Medicago, GSK's plant-made COVID jab clears phase 2


Canadian biotech Medicago has the data it was hoping for from a phase 2 trial of its COVID-19 vaccine, partnered with GlaxoSmithKline, and is now hoping to have phase 3 data available "by early summer."

The interim phase 2 results show that two doses of the plant-derived jab stimulated neutralising antibody levels that are around 10 times higher than those in a panel of sera from patients recovering from COVID-19, with a similar response seen in adults and the elderly.

That suggests a very robust immune response, as prior studies of COVID-19 vaccines have tended to generate antibody responses in the same ballpark as recovered patients.

"We hope to add another tool in the global fight against COVID-19, particularly as cross-protection emerges as an important consideration in vaccination efforts worldwide," said Nathalie Landry, Medicago's head of scientific and medical affairs.

The vaccine takes the form of SARS-CoV-2 spike protein expressed in virus-like-particles (VLPs), produced in plants that function as mini bioreactors. The purified vaccine is administered alongside GSK's pandemic adjuvant to boost the immune response.

The phase 3 trials got underway in March, and Medicago told Pharmaphorum it now aims to complete enrolment of the target phase 3 population of 30,000 subjects aged 18 to 65 across 11 countries by end-spring.

If the data are positive, the company could be looking at emergency approvals in the latter half of the year. It has already filed a rolling license application in Canada, and has also picked up fast-track status for the shot from the US FDA.

The advantage of plant-based production is that it is quick – Medicago says it produced the main ingredient for its vaccine just 20 days after the gene sequence of SARS-CoV-2 was published – and is easily scalable simply by cultivating additional plants.

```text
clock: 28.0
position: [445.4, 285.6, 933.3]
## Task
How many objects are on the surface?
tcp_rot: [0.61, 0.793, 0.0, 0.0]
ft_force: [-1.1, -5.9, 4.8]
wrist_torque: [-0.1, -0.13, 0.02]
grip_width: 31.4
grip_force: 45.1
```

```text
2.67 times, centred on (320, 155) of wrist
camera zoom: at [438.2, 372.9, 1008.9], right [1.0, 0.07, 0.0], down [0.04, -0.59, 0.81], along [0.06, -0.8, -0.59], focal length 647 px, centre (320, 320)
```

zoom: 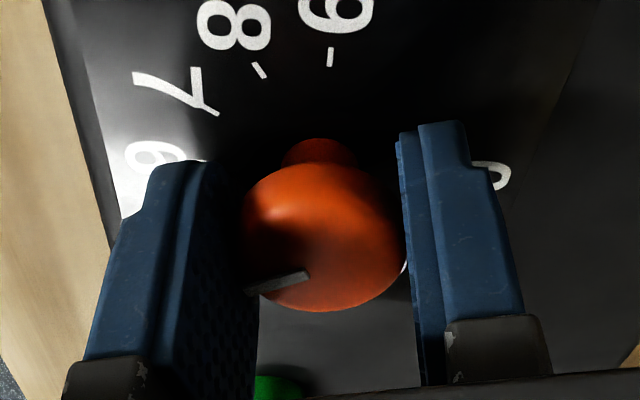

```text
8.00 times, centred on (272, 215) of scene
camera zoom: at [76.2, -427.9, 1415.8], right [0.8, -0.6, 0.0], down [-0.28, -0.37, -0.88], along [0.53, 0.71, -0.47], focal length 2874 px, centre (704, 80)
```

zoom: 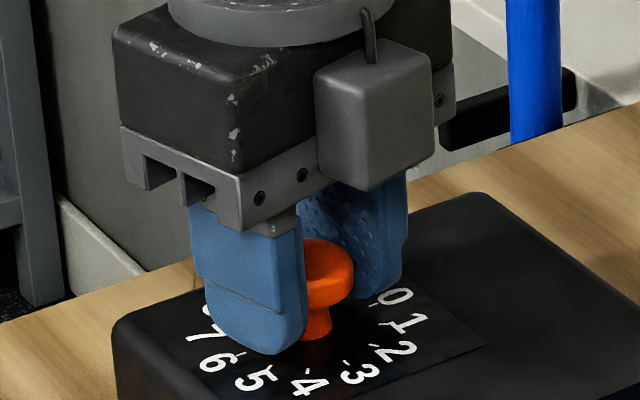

It's also conducting a feasibility study into various COVID-19 variants, with no data yet, but says the speed of the platform would allow it to generate new versions of the shot quickly if changes are needed to maintain efficacy.

The company says it is on track to deliver up to 80 million doses of the vaccine by the end of the year – most of which are destined for Canada which placed an order for 76 million doses last year.

Annual production capacity could double to 160 million doses by 2022, and Medicago is also investing in a new facility in Quebec which – once complete - will boost its overall capacity by 1 billion doses a year.

The new data is the second piece of positive news for GSK's COVID-19 vaccine ambitions this week, coming after the company and partner Sanofi reported positive phase 2 results for another candidate that is also now on course for approval before the end of the year.

Pfizer jab "can be kept in fridge"

Meanwhile, there was good news from the EU medicines regulator after it said that Pfizer and BioNTech's COVID-19 vaccine can ow be stored at normal refrigeration temperatures (2-8°C) for up to 31 days after being taken out of the deep freeze.

The current limit is just five days, so the reduced need for transport and storage at very low temperatures will make it easier to roll the vaccine out across the EU and in other parts of the world.